▶ [Exercise requirements] Copy only this: the line containing "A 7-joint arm", the line containing "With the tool", and every line between them, exactly as written.
-- Start of Data --
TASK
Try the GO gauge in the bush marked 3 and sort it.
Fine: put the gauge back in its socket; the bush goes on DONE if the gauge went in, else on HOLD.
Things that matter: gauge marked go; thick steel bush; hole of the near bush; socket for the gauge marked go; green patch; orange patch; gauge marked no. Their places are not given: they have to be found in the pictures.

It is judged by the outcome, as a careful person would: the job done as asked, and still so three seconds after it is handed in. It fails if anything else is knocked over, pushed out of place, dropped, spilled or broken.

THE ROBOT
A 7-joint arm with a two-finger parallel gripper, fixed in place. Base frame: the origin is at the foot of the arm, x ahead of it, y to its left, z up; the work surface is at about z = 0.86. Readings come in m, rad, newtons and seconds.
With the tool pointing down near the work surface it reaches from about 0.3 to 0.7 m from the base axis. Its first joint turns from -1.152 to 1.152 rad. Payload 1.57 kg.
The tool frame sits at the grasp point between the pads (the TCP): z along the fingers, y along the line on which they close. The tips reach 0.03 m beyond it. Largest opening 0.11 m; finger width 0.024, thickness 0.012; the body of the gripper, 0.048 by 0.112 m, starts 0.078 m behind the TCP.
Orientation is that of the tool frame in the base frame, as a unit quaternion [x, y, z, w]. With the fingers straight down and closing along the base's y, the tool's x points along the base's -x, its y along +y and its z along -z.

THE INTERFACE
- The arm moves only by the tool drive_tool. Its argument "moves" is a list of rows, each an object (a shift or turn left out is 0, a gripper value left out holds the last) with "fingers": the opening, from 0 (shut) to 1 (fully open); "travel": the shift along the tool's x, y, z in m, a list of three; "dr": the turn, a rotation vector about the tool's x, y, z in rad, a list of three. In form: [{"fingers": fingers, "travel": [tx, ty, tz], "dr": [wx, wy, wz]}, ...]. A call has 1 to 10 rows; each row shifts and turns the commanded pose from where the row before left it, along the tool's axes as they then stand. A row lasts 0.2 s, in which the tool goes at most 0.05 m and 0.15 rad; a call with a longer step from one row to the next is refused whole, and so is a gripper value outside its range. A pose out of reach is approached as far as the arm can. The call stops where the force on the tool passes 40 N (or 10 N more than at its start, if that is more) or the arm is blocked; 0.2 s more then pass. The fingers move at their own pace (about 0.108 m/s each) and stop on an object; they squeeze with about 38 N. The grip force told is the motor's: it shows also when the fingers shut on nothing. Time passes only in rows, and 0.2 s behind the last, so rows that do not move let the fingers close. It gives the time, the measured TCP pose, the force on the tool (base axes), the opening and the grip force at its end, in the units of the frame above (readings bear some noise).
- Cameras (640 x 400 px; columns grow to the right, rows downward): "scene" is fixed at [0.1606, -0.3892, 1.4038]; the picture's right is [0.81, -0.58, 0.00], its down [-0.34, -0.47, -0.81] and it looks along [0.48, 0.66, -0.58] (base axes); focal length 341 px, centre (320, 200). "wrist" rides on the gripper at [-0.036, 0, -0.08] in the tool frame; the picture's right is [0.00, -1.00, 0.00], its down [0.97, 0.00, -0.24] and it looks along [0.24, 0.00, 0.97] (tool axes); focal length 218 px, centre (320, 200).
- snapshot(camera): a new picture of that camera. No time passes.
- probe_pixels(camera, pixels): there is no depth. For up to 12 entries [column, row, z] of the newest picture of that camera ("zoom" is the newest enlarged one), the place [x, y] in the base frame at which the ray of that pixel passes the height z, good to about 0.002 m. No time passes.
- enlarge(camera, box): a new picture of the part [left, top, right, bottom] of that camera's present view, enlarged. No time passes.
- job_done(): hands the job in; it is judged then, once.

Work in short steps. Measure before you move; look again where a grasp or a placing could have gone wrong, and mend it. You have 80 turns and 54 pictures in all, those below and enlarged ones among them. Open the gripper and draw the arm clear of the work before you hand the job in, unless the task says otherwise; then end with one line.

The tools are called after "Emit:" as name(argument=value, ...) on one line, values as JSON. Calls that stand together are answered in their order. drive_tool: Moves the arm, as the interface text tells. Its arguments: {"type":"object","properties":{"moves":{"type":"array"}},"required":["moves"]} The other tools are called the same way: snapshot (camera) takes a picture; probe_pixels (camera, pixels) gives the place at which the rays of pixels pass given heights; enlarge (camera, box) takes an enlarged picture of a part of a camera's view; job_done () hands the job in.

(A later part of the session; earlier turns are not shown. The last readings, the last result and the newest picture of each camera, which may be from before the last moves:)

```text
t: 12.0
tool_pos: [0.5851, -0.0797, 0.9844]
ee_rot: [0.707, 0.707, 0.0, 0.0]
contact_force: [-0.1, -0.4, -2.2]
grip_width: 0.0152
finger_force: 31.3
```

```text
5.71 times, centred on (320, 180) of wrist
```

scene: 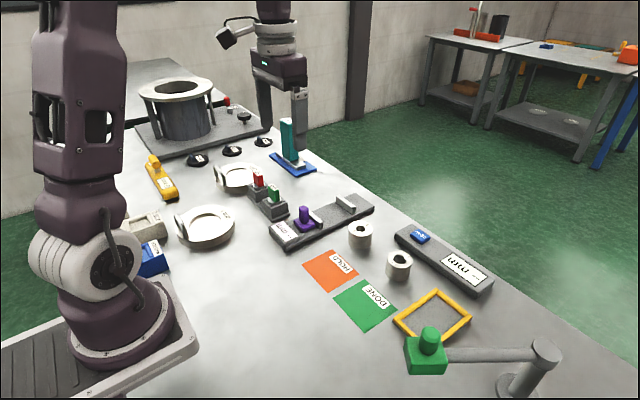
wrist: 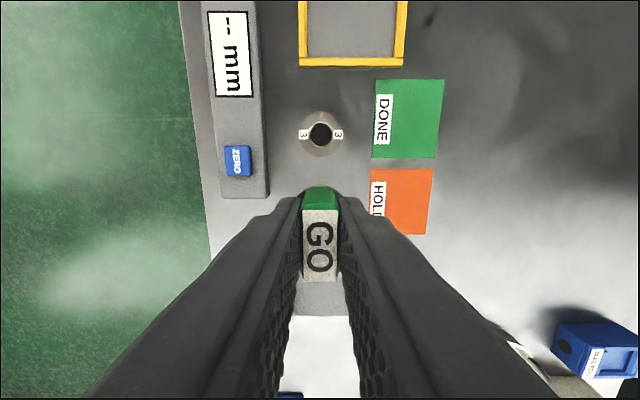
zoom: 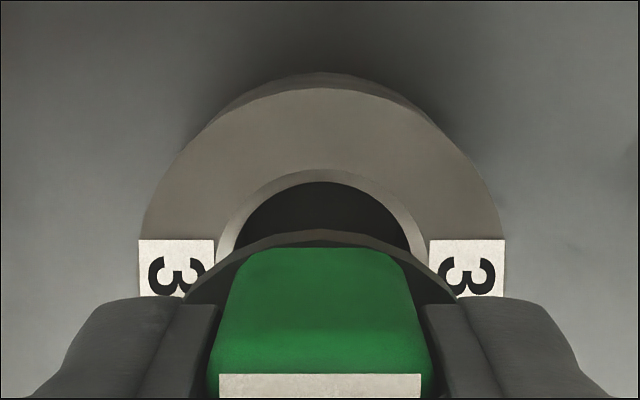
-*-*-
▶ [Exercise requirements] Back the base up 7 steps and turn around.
-- End of Data --
▶ [Result of this task]
A 7-joint arm with a two-finger parallel gripper, fixed in place. Base frame: the origin is at the foot of the arm, x ahead of it, y to its left, z up; the work surface is at about z = 0.86. Readings come in m, rad, newtons and seconds.
With the tool pointing down near the work surface it reaches from about 0.3 to 0.7 m from the base axis. Its first joint turns from -1.152 to 1.152 rad. Payload 1.57 kg.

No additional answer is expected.